FAQ: Because when you point to something with a const pointer, this only means that you can't use that pointer to change the object. It doesn't mean the object can't be changed at all, because it can be accessible in other ways, not only through this pointer.
FQA: Exactly; it's related to the previous FAQ. Surprisingly for C++, it even makes sense. After all, when the object is declared, it seems like the right place to say what can be done with it. But if anyone can take an existing object and point to it and thus redefine what can be done with it, it's just weird, and can't really work, because it could be done from many places in incompatible ways.
FAQ: No, for example, it could change through a non-constant Fred* q pointing to the same object.
FQA: This question is just like the previous one.
FAQ: It would be "invalid and dangerous"! Suppose Foo** points to an array of pointers, which can be used to modify the pointed objects. Suppose C++ would allow to pass this array to a function which expects const Foo** - an array of pointers which can't be used to modify the pointed objects.
Now suppose that this function fills the array with a bunch of pointers to constant objects. This looks perfectly good in that context, because that's what the function was passed - an array of pointers to constant objects.
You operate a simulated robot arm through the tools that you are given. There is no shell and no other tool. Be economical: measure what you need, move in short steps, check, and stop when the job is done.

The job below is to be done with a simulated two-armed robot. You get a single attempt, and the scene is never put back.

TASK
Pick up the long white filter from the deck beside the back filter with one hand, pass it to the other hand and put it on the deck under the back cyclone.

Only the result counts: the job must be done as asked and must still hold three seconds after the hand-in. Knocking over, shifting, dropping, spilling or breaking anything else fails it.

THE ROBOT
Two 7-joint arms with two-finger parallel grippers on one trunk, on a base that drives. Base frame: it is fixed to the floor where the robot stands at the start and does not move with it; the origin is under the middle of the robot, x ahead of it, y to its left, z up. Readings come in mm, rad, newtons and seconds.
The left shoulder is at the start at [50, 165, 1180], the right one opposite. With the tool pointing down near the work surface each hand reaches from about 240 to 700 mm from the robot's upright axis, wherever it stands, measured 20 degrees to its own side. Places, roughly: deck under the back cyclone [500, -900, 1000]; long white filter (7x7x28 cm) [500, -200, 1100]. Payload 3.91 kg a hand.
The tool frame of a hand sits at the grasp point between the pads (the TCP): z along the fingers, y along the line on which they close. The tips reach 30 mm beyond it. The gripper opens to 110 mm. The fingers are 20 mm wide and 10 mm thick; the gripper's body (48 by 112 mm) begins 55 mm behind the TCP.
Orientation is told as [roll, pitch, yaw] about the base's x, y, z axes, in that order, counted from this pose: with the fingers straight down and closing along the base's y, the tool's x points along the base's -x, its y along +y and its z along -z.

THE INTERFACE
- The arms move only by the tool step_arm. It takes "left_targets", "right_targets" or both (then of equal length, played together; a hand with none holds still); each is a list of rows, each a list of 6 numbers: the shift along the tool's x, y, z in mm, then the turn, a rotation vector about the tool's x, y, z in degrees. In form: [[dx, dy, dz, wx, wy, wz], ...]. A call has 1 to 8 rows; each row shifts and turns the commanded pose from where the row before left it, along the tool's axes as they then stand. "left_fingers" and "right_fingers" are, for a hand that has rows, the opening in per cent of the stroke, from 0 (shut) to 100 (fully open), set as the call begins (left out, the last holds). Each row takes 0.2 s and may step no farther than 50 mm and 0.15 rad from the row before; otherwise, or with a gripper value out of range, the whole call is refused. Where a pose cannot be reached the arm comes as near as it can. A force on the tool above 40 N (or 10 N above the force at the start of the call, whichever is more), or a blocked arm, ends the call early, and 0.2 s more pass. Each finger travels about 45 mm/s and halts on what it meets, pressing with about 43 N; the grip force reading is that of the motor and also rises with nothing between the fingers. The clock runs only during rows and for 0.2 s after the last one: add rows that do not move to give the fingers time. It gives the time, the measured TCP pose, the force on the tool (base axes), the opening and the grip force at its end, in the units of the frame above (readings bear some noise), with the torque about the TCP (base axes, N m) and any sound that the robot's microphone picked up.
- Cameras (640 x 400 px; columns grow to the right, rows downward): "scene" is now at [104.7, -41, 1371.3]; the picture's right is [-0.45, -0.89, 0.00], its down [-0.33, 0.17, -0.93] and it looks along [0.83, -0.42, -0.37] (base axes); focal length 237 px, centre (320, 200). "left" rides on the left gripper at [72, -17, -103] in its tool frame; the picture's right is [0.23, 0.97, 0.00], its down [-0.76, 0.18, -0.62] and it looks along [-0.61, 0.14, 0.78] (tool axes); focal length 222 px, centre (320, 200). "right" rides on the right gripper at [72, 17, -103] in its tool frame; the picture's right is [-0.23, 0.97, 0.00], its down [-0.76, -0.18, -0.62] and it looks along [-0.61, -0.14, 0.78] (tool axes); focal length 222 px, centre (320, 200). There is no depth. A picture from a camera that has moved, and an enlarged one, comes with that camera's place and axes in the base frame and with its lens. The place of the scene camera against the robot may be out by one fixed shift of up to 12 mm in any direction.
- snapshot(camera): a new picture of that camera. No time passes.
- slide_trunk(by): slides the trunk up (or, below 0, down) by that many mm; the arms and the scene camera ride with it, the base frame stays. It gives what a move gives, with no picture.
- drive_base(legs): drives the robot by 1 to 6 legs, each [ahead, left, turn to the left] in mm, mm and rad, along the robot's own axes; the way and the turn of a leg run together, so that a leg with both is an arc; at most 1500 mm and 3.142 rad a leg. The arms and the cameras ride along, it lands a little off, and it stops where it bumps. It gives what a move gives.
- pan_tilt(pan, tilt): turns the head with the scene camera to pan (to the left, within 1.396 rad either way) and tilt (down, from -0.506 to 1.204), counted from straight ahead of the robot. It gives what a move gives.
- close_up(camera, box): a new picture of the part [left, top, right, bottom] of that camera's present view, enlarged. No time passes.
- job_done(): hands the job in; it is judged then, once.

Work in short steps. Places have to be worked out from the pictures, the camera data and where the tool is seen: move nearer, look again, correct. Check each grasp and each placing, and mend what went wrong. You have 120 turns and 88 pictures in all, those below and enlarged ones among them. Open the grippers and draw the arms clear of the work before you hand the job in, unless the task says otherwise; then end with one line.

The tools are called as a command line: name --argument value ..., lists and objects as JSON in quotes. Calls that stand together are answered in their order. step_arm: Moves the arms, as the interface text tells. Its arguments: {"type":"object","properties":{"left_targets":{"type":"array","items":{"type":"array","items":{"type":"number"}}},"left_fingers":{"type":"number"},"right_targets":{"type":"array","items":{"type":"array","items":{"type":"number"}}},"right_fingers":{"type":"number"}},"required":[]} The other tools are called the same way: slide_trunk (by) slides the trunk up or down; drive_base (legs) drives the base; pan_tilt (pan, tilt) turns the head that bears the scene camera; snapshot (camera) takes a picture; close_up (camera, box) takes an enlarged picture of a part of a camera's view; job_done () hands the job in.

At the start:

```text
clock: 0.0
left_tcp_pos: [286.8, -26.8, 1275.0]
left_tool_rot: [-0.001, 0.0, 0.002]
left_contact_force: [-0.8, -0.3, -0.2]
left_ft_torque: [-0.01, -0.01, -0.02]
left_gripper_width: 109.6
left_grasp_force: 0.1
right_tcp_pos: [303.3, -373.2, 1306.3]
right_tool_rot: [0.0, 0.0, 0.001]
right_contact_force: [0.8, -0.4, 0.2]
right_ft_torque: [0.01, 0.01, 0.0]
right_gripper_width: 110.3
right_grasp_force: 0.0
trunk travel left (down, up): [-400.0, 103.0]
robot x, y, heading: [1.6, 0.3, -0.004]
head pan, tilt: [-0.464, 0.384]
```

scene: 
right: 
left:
But what we've got now is an array of pointers which can be used to modify those const objects, because the declaration of the array does allow such modifications!
It's a good thing we get a compile time error instead. Don't use casts to work around this!
FQA: Wonderful. But why are we discussing evil built-in pointers anyway? Let's talk about the smart C++ array classes. Why can't I pass std::vector<T*>& to a function expecting const std::vector<const T*>&? The function clearly says that it's not going to modify anything: neither the vector nor the pointed objects. Why can't I pass my mutable vector of mutable objects to a function that promises not to modify either of those?